### TASK INSTRUCTIONS:
Your task is to repeat all of the data exactly while excluding the pictures.

____________

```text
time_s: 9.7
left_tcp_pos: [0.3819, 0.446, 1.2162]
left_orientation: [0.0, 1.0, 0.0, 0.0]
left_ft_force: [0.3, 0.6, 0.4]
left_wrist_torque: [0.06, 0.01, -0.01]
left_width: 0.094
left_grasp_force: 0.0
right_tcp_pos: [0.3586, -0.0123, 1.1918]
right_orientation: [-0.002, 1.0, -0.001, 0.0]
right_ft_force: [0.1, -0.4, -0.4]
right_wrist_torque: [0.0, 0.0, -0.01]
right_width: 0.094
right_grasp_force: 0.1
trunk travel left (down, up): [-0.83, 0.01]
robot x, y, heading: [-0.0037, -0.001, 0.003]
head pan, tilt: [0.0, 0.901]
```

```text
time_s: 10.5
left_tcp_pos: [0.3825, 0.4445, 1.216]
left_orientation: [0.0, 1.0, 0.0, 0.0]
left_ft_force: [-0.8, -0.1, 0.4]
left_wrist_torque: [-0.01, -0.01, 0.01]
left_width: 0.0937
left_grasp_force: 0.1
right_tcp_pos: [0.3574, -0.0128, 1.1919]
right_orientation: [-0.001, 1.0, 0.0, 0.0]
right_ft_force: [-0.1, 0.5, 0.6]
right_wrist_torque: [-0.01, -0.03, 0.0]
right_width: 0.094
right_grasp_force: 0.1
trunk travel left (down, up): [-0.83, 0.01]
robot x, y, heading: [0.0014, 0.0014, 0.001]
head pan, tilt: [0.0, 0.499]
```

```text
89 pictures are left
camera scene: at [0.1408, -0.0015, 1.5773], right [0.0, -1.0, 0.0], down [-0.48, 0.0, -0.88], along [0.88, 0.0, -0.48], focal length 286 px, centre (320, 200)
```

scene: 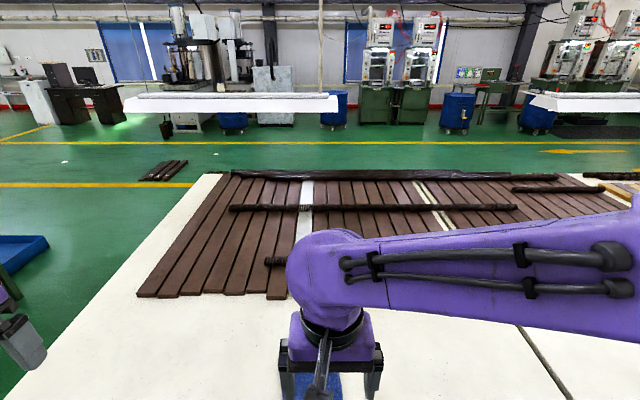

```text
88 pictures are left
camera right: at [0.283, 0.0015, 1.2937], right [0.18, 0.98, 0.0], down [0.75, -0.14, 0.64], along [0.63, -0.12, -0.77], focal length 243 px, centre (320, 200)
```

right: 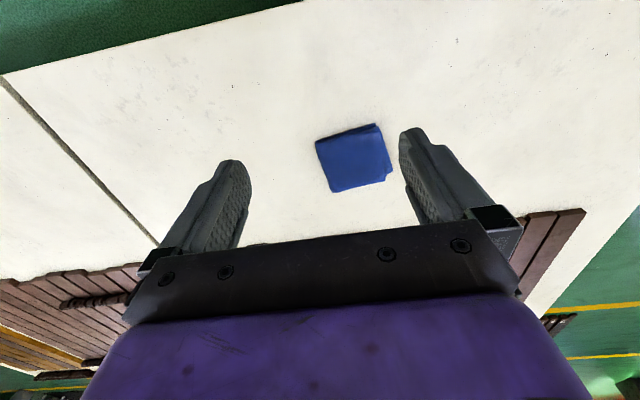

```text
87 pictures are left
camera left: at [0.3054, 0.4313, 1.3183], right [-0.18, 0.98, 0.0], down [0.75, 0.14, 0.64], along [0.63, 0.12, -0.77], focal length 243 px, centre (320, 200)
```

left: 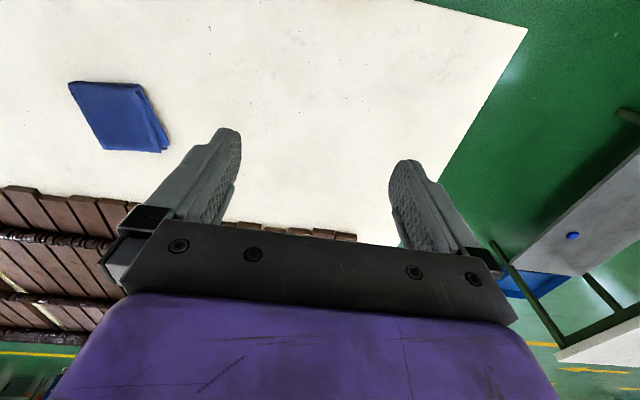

____________

### CORRECT RESPONSE:
```text
time_s: 9.7
left_tcp_pos: [0.3819, 0.446, 1.2162]
left_orientation: [0.0, 1.0, 0.0, 0.0]
left_ft_force: [0.3, 0.6, 0.4]
left_wrist_torque: [0.06, 0.01, -0.01]
left_width: 0.094
left_grasp_force: 0.0
right_tcp_pos: [0.3586, -0.0123, 1.1918]
right_orientation: [-0.002, 1.0, -0.001, 0.0]
right_ft_force: [0.1, -0.4, -0.4]
right_wrist_torque: [0.0, 0.0, -0.01]
right_width: 0.094
right_grasp_force: 0.1
trunk travel left (down, up): [-0.83, 0.01]
robot x, y, heading: [-0.0037, -0.001, 0.003]
head pan, tilt: [0.0, 0.901]
```

```text
time_s: 10.5
left_tcp_pos: [0.3825, 0.4445, 1.216]
left_orientation: [0.0, 1.0, 0.0, 0.0]
left_ft_force: [-0.8, -0.1, 0.4]
left_wrist_torque: [-0.01, -0.01, 0.01]
left_width: 0.0937
left_grasp_force: 0.1
right_tcp_pos: [0.3574, -0.0128, 1.1919]
right_orientation: [-0.001, 1.0, 0.0, 0.0]
right_ft_force: [-0.1, 0.5, 0.6]
right_wrist_torque: [-0.01, -0.03, 0.0]
right_width: 0.094
right_grasp_force: 0.1
trunk travel left (down, up): [-0.83, 0.01]
robot x, y, heading: [0.0014, 0.0014, 0.001]
head pan, tilt: [0.0, 0.499]
```

```text
89 pictures are left
camera scene: at [0.1408, -0.0015, 1.5773], right [0.0, -1.0, 0.0], down [-0.48, 0.0, -0.88], along [0.88, 0.0, -0.48], focal length 286 px, centre (320, 200)
```

scene: 

```text
88 pictures are left
camera right: at [0.283, 0.0015, 1.2937], right [0.18, 0.98, 0.0], down [0.75, -0.14, 0.64], along [0.63, -0.12, -0.77], focal length 243 px, centre (320, 200)
```

right: 

```text
87 pictures are left
camera left: at [0.3054, 0.4313, 1.3183], right [-0.18, 0.98, 0.0], down [0.75, 0.14, 0.64], along [0.63, 0.12, -0.77], focal length 243 px, centre (320, 200)
```

left: 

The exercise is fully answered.